OBJECTIVES:
A. What does the text shown say from "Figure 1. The" through "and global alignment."? Give the exact wording.
B. What is wanted is an exact restatement of the lines from the one with "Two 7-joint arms" through the one with "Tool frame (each", both included, and of no other lines.

TEXT SHOWN:
Introduction
Deep learning-based models for drug response prediction typically face limitations in dynamic environments with ever-evolving data. Continual learning, as a promising approach aiming to acquire new tasks while retaining knowledge from previous ones, is attracting increasing interest. The continual domain shifts caused by the vast drug and genomic spaces and the variability in data acquisition, along with biomedical data privacy regulations, pose significant challenges to current continual learning methods. Moreover, interpretability concept drift and insufficient learning capability in dynamic data environments hinder the effectiveness of continual learning. Here, we propose a novel interpretable multi-contextual self-alignment framework (MCSA) for continual learning in drug response prediction. Specifically, we propose continual self-supervised adversarial learning (CSSAL), which performs multi-domain adversarial attacks to transform current data into adversarial examples of previous tasks and constructs views of current data in old feature spaces, followed by local alignment of representation contexts using multimodal knowledge distillation and the Wasserstein distance. We also design a pluggable pharmacogenomic interpretable module (PPIM) and stable interpretability regularization (SIR) to penalize shifts in features and attention within the old feature space, effectively preventing interpretability concept drift and facilitating biomarker identification. Finally, we develop prototype-aware interactive learning (PAIL), which enhances resource allocation and learning capability through prototype mixture-of-experts and joint fine-tuning. Extensive experiments demonstrate that MCSA outperforms state-of-the-art methods across multiple scenarios and downstream tasks, showcasing its potential to advance reliable drug response prediction and adapt to real-world changes.
Figure 1. The model architecture of MCSA. MCSA is a continual learning framework designed to adopt changing dynamics in drug response data, and it can be mainly divided into three parts: local alignment, interpretability alignment, and global alignment.

MATERIAL:
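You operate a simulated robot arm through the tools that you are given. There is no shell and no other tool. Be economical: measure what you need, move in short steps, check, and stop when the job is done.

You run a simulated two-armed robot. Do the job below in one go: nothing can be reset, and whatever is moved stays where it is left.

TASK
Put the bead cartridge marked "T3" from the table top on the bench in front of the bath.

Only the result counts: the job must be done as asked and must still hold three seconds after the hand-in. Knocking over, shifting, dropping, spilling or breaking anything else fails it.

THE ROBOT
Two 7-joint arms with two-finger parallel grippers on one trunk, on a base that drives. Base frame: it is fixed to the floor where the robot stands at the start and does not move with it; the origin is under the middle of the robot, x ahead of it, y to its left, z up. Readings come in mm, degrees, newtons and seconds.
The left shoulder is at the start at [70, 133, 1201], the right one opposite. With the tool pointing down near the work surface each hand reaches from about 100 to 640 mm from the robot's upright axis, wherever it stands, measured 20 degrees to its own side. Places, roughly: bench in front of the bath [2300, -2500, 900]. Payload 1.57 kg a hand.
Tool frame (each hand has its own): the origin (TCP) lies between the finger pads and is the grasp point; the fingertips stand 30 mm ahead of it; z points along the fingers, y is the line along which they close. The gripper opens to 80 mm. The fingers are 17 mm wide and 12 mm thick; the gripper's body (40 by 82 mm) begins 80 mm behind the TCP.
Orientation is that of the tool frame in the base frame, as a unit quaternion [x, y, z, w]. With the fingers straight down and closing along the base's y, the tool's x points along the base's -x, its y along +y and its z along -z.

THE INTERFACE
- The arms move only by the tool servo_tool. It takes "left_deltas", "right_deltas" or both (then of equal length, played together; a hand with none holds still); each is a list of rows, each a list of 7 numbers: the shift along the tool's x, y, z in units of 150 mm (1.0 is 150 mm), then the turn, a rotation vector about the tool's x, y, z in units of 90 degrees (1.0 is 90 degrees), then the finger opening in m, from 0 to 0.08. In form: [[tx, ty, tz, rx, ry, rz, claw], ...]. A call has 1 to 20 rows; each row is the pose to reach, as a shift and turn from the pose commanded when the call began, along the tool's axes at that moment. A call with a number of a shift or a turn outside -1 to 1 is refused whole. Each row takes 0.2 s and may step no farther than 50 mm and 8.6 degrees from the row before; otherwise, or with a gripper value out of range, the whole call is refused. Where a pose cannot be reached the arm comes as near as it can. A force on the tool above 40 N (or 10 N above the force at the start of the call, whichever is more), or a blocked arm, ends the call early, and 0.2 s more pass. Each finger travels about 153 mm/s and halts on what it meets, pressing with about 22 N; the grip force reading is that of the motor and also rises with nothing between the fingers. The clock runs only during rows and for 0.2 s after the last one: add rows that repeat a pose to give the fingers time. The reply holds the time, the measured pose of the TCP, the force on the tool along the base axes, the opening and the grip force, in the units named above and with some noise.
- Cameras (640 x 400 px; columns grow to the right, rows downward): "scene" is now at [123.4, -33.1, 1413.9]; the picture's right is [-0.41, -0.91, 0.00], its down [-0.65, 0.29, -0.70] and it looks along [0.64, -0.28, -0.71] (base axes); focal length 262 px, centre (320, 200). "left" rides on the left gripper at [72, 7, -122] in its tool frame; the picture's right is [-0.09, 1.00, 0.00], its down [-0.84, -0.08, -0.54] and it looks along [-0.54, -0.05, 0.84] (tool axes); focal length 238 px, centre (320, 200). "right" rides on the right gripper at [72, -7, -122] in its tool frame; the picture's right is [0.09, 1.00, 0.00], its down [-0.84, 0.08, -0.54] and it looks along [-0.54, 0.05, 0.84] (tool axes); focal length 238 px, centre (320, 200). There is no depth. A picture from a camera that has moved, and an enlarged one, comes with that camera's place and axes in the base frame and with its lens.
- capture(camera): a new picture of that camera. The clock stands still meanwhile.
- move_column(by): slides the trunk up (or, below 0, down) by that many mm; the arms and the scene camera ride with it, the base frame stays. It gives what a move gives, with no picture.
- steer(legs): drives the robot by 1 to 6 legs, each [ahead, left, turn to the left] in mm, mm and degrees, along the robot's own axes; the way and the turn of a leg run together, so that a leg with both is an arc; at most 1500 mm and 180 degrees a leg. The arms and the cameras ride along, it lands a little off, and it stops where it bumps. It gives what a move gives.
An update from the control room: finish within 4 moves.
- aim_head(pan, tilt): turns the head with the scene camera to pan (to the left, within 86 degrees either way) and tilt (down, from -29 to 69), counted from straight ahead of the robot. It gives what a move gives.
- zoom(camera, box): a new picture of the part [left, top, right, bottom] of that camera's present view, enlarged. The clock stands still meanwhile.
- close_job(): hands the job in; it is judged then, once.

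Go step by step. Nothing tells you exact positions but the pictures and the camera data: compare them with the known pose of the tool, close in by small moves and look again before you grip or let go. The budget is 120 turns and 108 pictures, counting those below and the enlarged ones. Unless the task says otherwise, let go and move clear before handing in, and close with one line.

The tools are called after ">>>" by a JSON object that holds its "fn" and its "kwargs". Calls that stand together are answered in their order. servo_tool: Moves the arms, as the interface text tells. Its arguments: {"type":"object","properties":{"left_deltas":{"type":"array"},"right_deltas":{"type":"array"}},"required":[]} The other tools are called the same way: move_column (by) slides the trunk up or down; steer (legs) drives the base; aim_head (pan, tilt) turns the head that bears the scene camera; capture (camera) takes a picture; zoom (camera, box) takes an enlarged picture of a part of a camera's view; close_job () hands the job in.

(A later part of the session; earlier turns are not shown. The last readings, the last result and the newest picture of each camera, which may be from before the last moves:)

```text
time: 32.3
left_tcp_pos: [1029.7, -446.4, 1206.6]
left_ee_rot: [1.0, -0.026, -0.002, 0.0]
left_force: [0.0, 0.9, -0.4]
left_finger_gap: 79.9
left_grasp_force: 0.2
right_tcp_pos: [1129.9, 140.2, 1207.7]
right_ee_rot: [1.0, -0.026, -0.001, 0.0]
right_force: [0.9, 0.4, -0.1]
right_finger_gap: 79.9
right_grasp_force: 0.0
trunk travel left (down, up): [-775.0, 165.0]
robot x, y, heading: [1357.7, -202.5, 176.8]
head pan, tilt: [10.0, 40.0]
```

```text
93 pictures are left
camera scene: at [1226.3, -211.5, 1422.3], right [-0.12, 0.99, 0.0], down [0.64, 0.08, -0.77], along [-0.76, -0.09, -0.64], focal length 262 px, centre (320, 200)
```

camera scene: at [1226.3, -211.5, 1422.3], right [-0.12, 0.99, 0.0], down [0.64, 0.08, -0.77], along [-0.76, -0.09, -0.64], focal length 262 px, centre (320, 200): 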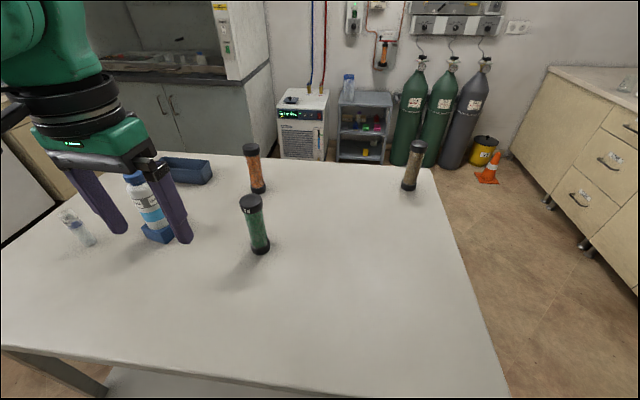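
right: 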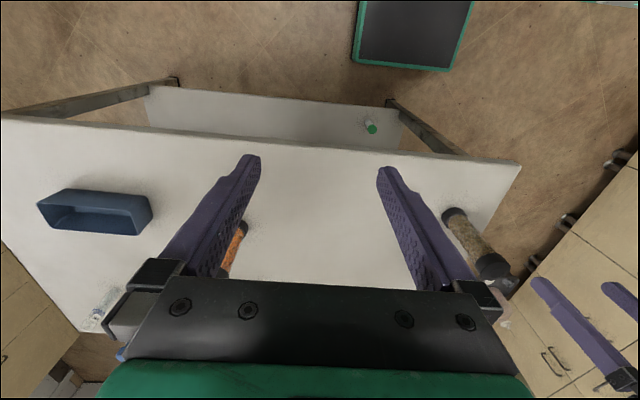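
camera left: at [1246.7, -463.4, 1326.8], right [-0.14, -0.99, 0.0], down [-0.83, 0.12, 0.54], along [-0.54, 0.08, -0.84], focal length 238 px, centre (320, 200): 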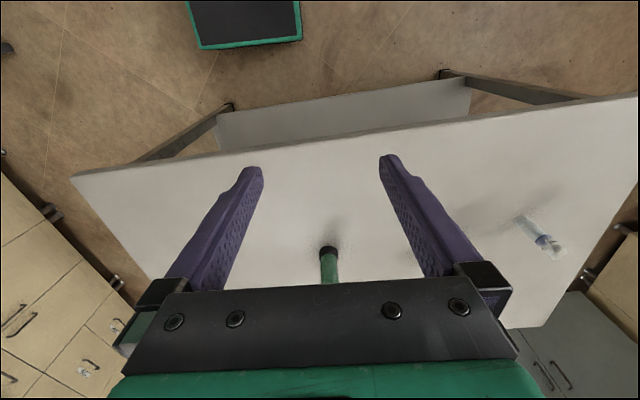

OUTPUTS FOR THE TASKS:
A.
Figure 1. The model architecture of MCSA. MCSA is a continual learning framework designed to adopt changing dynamics in drug response data, and it can be mainly divided into three parts: local alignment, interpretability alignment, and global alignment.

B.
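Two 7-joint arms with two-finger parallel grippers on one trunk, on a base that drives. Base frame: it is fixed to the floor where the robot stands at the start and does not move with it; the origin is under the middle of the robot, x ahead of it, y to its left, z up. Readings come in mm, degrees, newtons and seconds.
The left shoulder is at the start at [70, 133, 1201], the right one opposite. With the tool pointing down near the work surface each hand reaches from about 100 to 640 mm from the robot's upright axis, wherever it stands, measured 20 degrees to its own side. Places, roughly: bench in front of the bath [2300, -2500, 900]. Payload 1.57 kg a hand.
Tool frame (each hand has its own): the origin (TCP) lies between the finger pads and is the grasp point; the fingertips stand 30 mm ahead of it; z points along the fingers, y is the line along which they close. The gripper opens to 80 mm. The fingers are 17 mm wide and 12 mm thick; the gripper's body (40 by 82 mm) begins 80 mm behind the TCP.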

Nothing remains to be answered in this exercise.